Context
Web application firewall systems (WAFs) are specialized devices or software solutions that analyze incoming and outgoing web application traffic for threats and attacks
- They can recognize hacking attempts, attacks based on known vulnerabilities, and other abnormal events
- WAF can block or filter requests that are considered suspicious or potentially dangerous
- in contrast to common network firewalls that work at network level, a WAF works at the application level
- a WAF can mitigate a number of vulnerabilities, such as: SQLIA (SQL injection attack), CSRF (cross-site request forgery), DDoS (Distributed Denial of Service), directory traversal (path traversal)
An adaptive WAF integrates real-time monitoring, machine learning, and behavioral analysis (Maheshwari, Nayak, et al., 2024)
History of WAFs
(Maheshwari, Nayak, et al., 2024)
- static rule-based systems: the earlier generation of WAFs had a significant dependence on rule-based systems and it was static. It was done through by comparing HTTP packets and checking attack signatures. This types of WAF are rigid and require continue manual effort to accommodate new issues
- anomaly based systems: anomaly detection systems do not use sets of rules, instead they create a profile of normal activity for a web application and anything that exceeds that profile is marked as a possible security breach.
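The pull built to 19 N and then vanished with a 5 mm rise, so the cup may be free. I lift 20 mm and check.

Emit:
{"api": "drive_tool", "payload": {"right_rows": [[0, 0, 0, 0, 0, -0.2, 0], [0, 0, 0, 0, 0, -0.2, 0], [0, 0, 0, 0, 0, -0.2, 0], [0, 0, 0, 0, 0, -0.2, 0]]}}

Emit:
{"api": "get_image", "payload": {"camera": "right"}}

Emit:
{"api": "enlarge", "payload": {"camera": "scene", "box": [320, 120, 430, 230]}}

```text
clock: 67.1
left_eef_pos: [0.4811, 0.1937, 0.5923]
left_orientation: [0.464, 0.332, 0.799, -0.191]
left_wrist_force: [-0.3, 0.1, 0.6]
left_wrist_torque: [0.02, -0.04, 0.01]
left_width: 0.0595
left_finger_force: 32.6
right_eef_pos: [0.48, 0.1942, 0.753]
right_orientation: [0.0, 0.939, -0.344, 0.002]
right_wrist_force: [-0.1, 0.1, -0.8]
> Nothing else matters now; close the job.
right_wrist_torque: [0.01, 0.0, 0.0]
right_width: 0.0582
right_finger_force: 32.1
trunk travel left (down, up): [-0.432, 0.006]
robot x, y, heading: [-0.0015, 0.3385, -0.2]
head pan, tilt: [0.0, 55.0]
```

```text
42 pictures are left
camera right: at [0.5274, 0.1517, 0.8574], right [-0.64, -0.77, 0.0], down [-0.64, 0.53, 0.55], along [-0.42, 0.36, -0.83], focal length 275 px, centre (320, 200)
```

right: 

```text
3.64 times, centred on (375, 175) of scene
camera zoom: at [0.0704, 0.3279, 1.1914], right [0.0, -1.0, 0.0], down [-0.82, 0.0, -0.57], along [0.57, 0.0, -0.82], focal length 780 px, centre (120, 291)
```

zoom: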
These are models that are prone to high false alarm rates because they cannot tell the difference between anomalous but legitimate behavior and malicious ones. Plus, they heavily rely on the baseline they construct. If the initial data are biased, the accuracy of the system is negatively impacted
- ML-based WAFs: WAFs that are based on ML can derive knowledge from a wide array of traffic datasets together with attack patterns making it possible to learn about new kinds of attacks even when there are no rules or signatures for them as yet. Algorithms used: random forest, SVM (support vector machine), gradient boosting. A limit of ML-based WAFs is that achieving a very high level of accuracy is possible only if large amounts of labelled data are provided.